- _EXERCISE GOAL_
Can all of these lines be returned exactly?

- _INFORMATION SHOWN_
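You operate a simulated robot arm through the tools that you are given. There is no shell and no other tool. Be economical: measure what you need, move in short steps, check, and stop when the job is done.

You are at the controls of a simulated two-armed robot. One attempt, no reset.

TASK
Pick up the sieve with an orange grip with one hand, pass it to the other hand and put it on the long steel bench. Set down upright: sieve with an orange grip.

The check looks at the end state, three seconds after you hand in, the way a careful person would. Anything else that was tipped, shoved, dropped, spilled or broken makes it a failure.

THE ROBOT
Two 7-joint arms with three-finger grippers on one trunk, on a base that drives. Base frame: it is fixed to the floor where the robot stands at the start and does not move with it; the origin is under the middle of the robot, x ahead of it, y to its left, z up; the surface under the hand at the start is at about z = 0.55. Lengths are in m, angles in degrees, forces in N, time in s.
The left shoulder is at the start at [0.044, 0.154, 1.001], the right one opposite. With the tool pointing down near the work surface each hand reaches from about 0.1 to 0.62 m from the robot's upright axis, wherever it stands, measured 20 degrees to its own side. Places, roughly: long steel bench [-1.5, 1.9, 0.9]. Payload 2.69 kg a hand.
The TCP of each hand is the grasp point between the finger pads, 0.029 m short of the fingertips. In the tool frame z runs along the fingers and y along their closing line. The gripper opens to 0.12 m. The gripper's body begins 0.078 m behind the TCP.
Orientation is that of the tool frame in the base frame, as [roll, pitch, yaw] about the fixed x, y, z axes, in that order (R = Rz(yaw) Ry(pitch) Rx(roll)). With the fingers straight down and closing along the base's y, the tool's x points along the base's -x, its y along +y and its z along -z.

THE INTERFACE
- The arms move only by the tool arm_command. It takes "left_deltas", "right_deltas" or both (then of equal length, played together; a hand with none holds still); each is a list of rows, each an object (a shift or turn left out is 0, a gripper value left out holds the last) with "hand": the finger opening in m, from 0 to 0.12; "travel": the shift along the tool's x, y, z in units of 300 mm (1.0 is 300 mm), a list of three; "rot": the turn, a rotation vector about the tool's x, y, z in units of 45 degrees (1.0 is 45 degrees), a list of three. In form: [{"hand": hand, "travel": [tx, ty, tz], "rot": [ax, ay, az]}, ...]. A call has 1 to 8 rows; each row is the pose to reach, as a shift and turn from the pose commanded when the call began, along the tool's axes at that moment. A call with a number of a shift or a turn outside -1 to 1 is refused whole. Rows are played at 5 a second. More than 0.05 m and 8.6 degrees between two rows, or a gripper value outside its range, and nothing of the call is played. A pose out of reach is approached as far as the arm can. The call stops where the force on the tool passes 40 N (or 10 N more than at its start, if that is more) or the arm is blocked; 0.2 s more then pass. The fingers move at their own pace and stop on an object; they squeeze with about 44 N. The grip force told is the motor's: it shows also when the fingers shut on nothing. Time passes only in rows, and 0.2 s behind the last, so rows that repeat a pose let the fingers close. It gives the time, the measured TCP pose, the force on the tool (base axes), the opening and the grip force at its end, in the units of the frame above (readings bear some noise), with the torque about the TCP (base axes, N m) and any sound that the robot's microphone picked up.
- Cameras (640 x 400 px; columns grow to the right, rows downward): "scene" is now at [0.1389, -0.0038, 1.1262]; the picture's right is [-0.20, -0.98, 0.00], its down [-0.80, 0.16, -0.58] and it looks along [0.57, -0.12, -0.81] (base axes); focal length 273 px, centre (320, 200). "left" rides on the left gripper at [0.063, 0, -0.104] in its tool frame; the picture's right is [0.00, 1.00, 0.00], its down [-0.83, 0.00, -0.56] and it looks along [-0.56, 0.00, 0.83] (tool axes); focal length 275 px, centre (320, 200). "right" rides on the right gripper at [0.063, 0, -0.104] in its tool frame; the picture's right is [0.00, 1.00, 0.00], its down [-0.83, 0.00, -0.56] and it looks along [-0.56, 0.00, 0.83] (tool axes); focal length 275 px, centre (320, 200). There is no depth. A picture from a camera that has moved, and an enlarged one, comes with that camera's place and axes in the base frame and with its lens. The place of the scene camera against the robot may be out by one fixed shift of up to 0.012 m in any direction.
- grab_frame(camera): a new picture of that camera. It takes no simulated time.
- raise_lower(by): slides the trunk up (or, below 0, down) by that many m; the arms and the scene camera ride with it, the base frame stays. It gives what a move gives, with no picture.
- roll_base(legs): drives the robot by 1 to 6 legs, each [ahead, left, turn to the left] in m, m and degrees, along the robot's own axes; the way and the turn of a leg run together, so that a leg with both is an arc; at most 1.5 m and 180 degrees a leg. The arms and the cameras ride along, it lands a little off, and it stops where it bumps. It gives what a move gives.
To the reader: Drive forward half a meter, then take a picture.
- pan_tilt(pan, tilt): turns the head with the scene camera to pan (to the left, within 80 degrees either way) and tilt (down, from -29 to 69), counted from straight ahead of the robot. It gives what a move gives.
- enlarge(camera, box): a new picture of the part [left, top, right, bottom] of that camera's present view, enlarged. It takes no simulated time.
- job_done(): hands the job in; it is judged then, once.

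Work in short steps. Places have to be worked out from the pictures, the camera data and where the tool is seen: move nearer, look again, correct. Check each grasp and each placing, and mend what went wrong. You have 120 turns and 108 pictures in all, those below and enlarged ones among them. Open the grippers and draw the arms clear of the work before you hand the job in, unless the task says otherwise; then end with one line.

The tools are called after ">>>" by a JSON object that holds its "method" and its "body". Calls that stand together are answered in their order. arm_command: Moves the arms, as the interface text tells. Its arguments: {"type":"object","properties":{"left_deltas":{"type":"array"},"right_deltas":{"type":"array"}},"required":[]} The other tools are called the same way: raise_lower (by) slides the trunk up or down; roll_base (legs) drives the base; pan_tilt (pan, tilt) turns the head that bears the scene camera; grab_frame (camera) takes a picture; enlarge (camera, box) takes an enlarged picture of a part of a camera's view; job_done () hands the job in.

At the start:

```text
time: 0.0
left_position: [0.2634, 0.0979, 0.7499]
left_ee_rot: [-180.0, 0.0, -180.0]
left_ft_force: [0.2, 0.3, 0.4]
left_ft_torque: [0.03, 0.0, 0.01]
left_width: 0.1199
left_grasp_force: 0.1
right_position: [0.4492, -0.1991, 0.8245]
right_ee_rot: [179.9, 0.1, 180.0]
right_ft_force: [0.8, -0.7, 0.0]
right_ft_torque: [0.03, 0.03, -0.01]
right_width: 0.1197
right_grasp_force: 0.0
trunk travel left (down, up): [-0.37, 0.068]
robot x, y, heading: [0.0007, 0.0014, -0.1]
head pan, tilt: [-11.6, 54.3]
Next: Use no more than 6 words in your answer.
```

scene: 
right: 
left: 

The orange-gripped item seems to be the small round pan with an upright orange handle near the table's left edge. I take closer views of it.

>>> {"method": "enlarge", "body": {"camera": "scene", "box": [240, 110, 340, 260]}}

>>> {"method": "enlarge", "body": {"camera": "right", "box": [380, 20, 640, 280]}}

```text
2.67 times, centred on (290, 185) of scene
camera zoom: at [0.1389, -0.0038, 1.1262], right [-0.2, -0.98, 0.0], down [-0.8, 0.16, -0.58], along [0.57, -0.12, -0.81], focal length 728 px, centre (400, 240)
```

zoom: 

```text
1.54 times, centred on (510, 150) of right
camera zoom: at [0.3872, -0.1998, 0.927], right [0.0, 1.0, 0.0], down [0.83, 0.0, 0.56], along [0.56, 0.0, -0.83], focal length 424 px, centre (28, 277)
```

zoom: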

- _EXERCISE SOLUTION_
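You operate a simulated robot arm through the tools that you are given. There is no shell and no other tool. Be economical: measure what you need, move in short steps, check, and stop when the job is done.

You are at the controls of a simulated two-armed robot. One attempt, no reset.

TASK
Pick up the sieve with an orange grip with one hand, pass it to the other hand and put it on the long steel bench. Set down upright: sieve with an orange grip.

The check looks at the end state, three seconds after you hand in, the way a careful person would. Anything else that was tipped, shoved, dropped, spilled or broken makes it a failure.

THE ROBOT
Two 7-joint arms with three-finger grippers on one trunk, on a base that drives. Base frame: it is fixed to the floor where the robot stands at the start and does not move with it; the origin is under the middle of the robot, x ahead of it, y to its left, z up; the surface under the hand at the start is at about z = 0.55. Lengths are in m, angles in degrees, forces in N, time in s.
The left shoulder is at the start at [0.044, 0.154, 1.001], the right one opposite. With the tool pointing down near the work surface each hand reaches from about 0.1 to 0.62 m from the robot's upright axis, wherever it stands, measured 20 degrees to its own side. Places, roughly: long steel bench [-1.5, 1.9, 0.9]. Payload 2.69 kg a hand.
The TCP of each hand is the grasp point between the finger pads, 0.029 m short of the fingertips. In the tool frame z runs along the fingers and y along their closing line. The gripper opens to 0.12 m. The gripper's body begins 0.078 m behind the TCP.
Orientation is that of the tool frame in the base frame, as [roll, pitch, yaw] about the fixed x, y, z axes, in that order (R = Rz(yaw) Ry(pitch) Rx(roll)). With the fingers straight down and closing along the base's y, the tool's x points along the base's -x, its y along +y and its z along -z.

THE INTERFACE
- The arms move only by the tool arm_command. It takes "left_deltas", "right_deltas" or both (then of equal length, played together; a hand with none holds still); each is a list of rows, each an object (a shift or turn left out is 0, a gripper value left out holds the last) with "hand": the finger opening in m, from 0 to 0.12; "travel": the shift along the tool's x, y, z in units of 300 mm (1.0 is 300 mm), a list of three; "rot": the turn, a rotation vector about the tool's x, y, z in units of 45 degrees (1.0 is 45 degrees), a list of three. In form: [{"hand": hand, "travel": [tx, ty, tz], "rot": [ax, ay, az]}, ...]. A call has 1 to 8 rows; each row is the pose to reach, as a shift and turn from the pose commanded when the call began, along the tool's axes at that moment. A call with a number of a shift or a turn outside -1 to 1 is refused whole. Rows are played at 5 a second. More than 0.05 m and 8.6 degrees between two rows, or a gripper value outside its range, and nothing of the call is played. A pose out of reach is approached as far as the arm can. The call stops where the force on the tool passes 40 N (or 10 N more than at its start, if that is more) or the arm is blocked; 0.2 s more then pass. The fingers move at their own pace and stop on an object; they squeeze with about 44 N. The grip force told is the motor's: it shows also when the fingers shut on nothing. Time passes only in rows, and 0.2 s behind the last, so rows that repeat a pose let the fingers close. It gives the time, the measured TCP pose, the force on the tool (base axes), the opening and the grip force at its end, in the units of the frame above (readings bear some noise), with the torque about the TCP (base axes, N m) and any sound that the robot's microphone picked up.
- Cameras (640 x 400 px; columns grow to the right, rows downward): "scene" is now at [0.1389, -0.0038, 1.1262]; the picture's right is [-0.20, -0.98, 0.00], its down [-0.80, 0.16, -0.58] and it looks along [0.57, -0.12, -0.81] (base axes); focal length 273 px, centre (320, 200). "left" rides on the left gripper at [0.063, 0, -0.104] in its tool frame; the picture's right is [0.00, 1.00, 0.00], its down [-0.83, 0.00, -0.56] and it looks along [-0.56, 0.00, 0.83] (tool axes); focal length 275 px, centre (320, 200). "right" rides on the right gripper at [0.063, 0, -0.104] in its tool frame; the picture's right is [0.00, 1.00, 0.00], its down [-0.83, 0.00, -0.56] and it looks along [-0.56, 0.00, 0.83] (tool axes); focal length 275 px, centre (320, 200). There is no depth. A picture from a camera that has moved, and an enlarged one, comes with that camera's place and axes in the base frame and with its lens. The place of the scene camera against the robot may be out by one fixed shift of up to 0.012 m in any direction.
- grab_frame(camera): a new picture of that camera. It takes no simulated time.
- raise_lower(by): slides the trunk up (or, below 0, down) by that many m; the arms and the scene camera ride with it, the base frame stays. It gives what a move gives, with no picture.
- roll_base(legs): drives the robot by 1 to 6 legs, each [ahead, left, turn to the left] in m, m and degrees, along the robot's own axes; the way and the turn of a leg run together, so that a leg with both is an arc; at most 1.5 m and 180 degrees a leg. The arms and the cameras ride along, it lands a little off, and it stops where it bumps. It gives what a move gives.
To the reader: Drive forward half a meter, then take a picture.
- pan_tilt(pan, tilt): turns the head with the scene camera to pan (to the left, within 80 degrees either way) and tilt (down, from -29 to 69), counted from straight ahead of the robot. It gives what a move gives.
- enlarge(camera, box): a new picture of the part [left, top, right, bottom] of that camera's present view, enlarged. It takes no simulated time.
- job_done(): hands the job in; it is judged then, once.

Work in short steps. Places have to be worked out from the pictures, the camera data and where the tool is seen: move nearer, look again, correct. Check each grasp and each placing, and mend what went wrong. You have 120 turns and 108 pictures in all, those below and enlarged ones among them. Open the grippers and draw the arms clear of the work before you hand the job in, unless the task says otherwise; then end with one line.

The tools are called after ">>>" by a JSON object that holds its "method" and its "body". Calls that stand together are answered in their order. arm_command: Moves the arms, as the interface text tells. Its arguments: {"type":"object","properties":{"left_deltas":{"type":"array"},"right_deltas":{"type":"array"}},"required":[]} The other tools are called the same way: raise_lower (by) slides the trunk up or down; roll_base (legs) drives the base; pan_tilt (pan, tilt) turns the head that bears the scene camera; grab_frame (camera) takes a picture; enlarge (camera, box) takes an enlarged picture of a part of a camera's view; job_done () hands the job in.

At the start:

```text
time: 0.0
left_position: [0.2634, 0.0979, 0.7499]
left_ee_rot: [-180.0, 0.0, -180.0]
left_ft_force: [0.2, 0.3, 0.4]
left_ft_torque: [0.03, 0.0, 0.01]
left_width: 0.1199
left_grasp_force: 0.1
right_position: [0.4492, -0.1991, 0.8245]
right_ee_rot: [179.9, 0.1, 180.0]
right_ft_force: [0.8, -0.7, 0.0]
right_ft_torque: [0.03, 0.03, -0.01]
right_width: 0.1197
right_grasp_force: 0.0
trunk travel left (down, up): [-0.37, 0.068]
robot x, y, heading: [0.0007, 0.0014, -0.1]
head pan, tilt: [-11.6, 54.3]
Next: Use no more than 6 words in your answer.
```

scene: 
right: 
left: 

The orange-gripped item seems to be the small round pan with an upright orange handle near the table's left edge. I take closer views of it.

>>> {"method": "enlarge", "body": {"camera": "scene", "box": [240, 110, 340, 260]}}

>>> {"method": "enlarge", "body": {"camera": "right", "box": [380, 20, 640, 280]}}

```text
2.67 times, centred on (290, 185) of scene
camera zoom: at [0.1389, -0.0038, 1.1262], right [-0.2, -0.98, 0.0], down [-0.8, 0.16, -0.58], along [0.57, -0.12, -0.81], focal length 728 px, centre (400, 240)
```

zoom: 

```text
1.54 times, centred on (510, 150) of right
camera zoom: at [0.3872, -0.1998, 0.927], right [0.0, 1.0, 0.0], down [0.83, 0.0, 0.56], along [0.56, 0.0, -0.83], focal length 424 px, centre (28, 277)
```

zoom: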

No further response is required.